## EXTRACT PROVIDED

Monday, January 26, 2009

Time Lined

I'll tell you what my day was like.


12.00
Still on the phone. It was another roller coaster ride and it didn't seem to let up. We played a game of He said, She said. And I found myself breaking, all over again. Sometimes I think I'm caught in a wormhole, as if I'm being warped back into time, into a place where I was broken. This seems so familiar, even to a lot of my friends and my blood ran cold. I did not want to be stuck in this position again, to be placed here where my value was questioned.

01.00
The storm felt as if it was fading. We were finally in the apologies and I desperately needed sleep. My eyes were red, puffy and watery. I hope later on in the day it would subside, looking my best was the ticket to success.

02.00
Sleeping. Caught the blissfulness of forgetting by 01.45, but was surely in the land of dreams [or the lack of it] by this time.

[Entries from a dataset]

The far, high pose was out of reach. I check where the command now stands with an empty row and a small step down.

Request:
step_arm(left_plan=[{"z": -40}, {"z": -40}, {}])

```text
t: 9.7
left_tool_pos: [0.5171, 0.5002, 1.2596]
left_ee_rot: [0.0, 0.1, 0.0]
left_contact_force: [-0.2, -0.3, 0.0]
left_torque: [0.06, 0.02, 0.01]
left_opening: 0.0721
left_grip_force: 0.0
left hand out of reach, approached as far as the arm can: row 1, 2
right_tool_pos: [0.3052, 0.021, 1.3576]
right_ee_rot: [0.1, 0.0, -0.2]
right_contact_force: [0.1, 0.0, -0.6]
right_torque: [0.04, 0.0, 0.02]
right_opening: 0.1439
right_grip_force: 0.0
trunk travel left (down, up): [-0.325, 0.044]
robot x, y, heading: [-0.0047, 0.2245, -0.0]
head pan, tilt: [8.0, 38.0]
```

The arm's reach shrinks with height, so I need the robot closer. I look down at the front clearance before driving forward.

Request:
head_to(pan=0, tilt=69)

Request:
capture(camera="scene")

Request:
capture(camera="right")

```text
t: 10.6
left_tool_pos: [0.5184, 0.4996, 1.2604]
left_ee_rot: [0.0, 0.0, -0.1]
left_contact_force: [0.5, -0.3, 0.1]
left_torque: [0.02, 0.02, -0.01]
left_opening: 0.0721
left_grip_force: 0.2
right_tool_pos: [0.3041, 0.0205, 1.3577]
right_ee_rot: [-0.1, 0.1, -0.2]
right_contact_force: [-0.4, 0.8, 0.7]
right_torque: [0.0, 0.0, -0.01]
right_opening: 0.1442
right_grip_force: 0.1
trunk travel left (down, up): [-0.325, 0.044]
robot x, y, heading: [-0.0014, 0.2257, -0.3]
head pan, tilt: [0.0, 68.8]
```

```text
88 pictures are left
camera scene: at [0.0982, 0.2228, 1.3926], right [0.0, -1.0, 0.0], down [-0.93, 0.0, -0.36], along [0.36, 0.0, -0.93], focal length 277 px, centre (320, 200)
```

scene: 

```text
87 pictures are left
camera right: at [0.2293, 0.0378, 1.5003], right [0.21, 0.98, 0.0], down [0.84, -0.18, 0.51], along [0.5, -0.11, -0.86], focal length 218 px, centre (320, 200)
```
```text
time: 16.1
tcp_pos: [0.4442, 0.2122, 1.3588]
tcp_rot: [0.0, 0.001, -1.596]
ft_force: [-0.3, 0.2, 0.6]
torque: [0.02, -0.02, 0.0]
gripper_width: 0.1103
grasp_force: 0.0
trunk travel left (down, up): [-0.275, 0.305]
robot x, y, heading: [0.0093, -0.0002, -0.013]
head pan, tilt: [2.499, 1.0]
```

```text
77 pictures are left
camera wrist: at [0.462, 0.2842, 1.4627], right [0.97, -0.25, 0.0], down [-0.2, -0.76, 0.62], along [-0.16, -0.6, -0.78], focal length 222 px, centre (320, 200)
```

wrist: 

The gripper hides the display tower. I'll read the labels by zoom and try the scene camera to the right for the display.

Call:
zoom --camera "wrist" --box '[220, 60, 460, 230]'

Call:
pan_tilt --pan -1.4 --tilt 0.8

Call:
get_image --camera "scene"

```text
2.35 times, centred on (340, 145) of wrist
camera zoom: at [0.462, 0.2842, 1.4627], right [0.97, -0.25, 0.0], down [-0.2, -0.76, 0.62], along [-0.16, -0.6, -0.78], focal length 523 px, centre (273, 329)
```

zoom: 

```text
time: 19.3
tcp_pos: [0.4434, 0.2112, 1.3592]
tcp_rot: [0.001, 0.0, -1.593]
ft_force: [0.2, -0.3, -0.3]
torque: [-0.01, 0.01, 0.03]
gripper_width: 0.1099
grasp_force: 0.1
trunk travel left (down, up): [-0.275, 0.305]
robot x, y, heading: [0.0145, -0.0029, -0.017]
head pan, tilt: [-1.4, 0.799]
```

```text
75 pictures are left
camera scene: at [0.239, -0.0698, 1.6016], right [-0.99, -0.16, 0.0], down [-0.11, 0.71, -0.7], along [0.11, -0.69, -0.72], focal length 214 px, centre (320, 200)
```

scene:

## JOB A
Give the stretch of the extract provided that starts with "I'll tell you" and ends with "value was questioned.", unchanged.
## JOB B
Extend the extract provided, starting right after its last sentence.

## EXPECTED ANSWER A
I'll tell you what my day was like.


12.00
Still on the phone. It was another roller coaster ride and it didn't seem to let up. We played a game of He said, She said. And I found myself breaking, all over again. Sometimes I think I'm caught in a wormhole, as if I'm being warped back into time, into a place where I was broken. This seems so familiar, even to a lot of my friends and my blood ran cold. I did not want to be stuck in this position again, to be placed here where my value was questioned.

## EXPECTED ANSWER B
03.00

04.00

05.00
Woke up with my head cracking into two, my body spent and my eyes still red. Today didn't look fruitful 
at all. It look down right melancholic. I had to drag my body off to the shower, sluggishly prepared my things and went downstairs. I skipped the dining table, I dont think food and I would be friends at such an early hour. Found the sofa so inviting, I plopped into it and promptly fell back to sleep.

06.00
On the road with my dad. He was talking to me, as we usually do on our quiet times together. But all I really wanted was rest, all I really needed was sleep. I don't know if I apologized or even
 asked, but I closed my eyes for just a second and was conscious no more.

07.00
We reached Prudent, dad had to sign a few documents. I just wanted sleep. We climbed four flights of stairs, I followed in my slowest pace. He
 opened the office doors, turned on the lights and sat on his table. I never saw my dad this way, so concentrated and engrossed with figures and costs. I sat on a chair, closed my eyes....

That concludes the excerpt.